## Start

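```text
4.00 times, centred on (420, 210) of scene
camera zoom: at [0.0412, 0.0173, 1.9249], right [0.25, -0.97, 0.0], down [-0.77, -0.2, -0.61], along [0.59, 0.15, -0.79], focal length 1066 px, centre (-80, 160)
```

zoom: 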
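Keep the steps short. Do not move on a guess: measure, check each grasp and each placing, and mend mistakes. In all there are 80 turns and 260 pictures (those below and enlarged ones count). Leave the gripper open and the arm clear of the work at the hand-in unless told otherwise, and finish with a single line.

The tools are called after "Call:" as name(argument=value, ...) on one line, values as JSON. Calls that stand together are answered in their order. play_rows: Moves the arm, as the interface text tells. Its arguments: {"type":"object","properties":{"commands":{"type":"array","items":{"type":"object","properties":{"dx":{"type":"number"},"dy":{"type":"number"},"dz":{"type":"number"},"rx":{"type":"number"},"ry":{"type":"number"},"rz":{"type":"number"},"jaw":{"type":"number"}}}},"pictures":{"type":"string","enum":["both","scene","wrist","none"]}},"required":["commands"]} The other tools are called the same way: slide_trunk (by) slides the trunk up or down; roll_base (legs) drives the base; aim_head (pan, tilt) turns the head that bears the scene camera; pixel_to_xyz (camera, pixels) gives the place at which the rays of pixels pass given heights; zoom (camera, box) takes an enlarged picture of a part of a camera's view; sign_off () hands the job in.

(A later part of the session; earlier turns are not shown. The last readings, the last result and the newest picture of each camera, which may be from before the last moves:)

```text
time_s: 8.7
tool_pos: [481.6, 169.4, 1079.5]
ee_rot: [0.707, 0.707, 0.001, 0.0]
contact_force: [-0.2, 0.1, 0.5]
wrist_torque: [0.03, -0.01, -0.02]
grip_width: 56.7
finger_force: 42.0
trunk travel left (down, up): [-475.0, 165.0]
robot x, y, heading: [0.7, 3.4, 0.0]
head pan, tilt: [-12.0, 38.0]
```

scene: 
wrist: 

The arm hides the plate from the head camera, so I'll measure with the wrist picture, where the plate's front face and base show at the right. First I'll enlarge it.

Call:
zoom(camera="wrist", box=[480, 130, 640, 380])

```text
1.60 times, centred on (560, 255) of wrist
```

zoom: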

## End

**DIRECTIONS:** Recopy all the lines exactly as they appear.

**COMPLETE OUTPUT:**
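```text
4.00 times, centred on (420, 210) of scene
camera zoom: at [0.0412, 0.0173, 1.9249], right [0.25, -0.97, 0.0], down [-0.77, -0.2, -0.61], along [0.59, 0.15, -0.79], focal length 1066 px, centre (-80, 160)
```

zoom: 
Keep the steps short. Do not move on a guess: measure, check each grasp and each placing, and mend mistakes. In all there are 80 turns and 260 pictures (those below and enlarged ones count). Leave the gripper open and the arm clear of the work at the hand-in unless told otherwise, and finish with a single line.

The tools are called after "Call:" as name(argument=value, ...) on one line, values as JSON. Calls that stand together are answered in their order. play_rows: Moves the arm, as the interface text tells. Its arguments: {"type":"object","properties":{"commands":{"type":"array","items":{"type":"object","properties":{"dx":{"type":"number"},"dy":{"type":"number"},"dz":{"type":"number"},"rx":{"type":"number"},"ry":{"type":"number"},"rz":{"type":"number"},"jaw":{"type":"number"}}}},"pictures":{"type":"string","enum":["both","scene","wrist","none"]}},"required":["commands"]} The other tools are called the same way: slide_trunk (by) slides the trunk up or down; roll_base (legs) drives the base; aim_head (pan, tilt) turns the head that bears the scene camera; pixel_to_xyz (camera, pixels) gives the place at which the rays of pixels pass given heights; zoom (camera, box) takes an enlarged picture of a part of a camera's view; sign_off () hands the job in.

(A later part of the session; earlier turns are not shown. The last readings, the last result and the newest picture of each camera, which may be from before the last moves:)

```text
time_s: 8.7
tool_pos: [481.6, 169.4, 1079.5]
ee_rot: [0.707, 0.707, 0.001, 0.0]
contact_force: [-0.2, 0.1, 0.5]
wrist_torque: [0.03, -0.01, -0.02]
grip_width: 56.7
finger_force: 42.0
trunk travel left (down, up): [-475.0, 165.0]
robot x, y, heading: [0.7, 3.4, 0.0]
head pan, tilt: [-12.0, 38.0]
```

scene: 
wrist: 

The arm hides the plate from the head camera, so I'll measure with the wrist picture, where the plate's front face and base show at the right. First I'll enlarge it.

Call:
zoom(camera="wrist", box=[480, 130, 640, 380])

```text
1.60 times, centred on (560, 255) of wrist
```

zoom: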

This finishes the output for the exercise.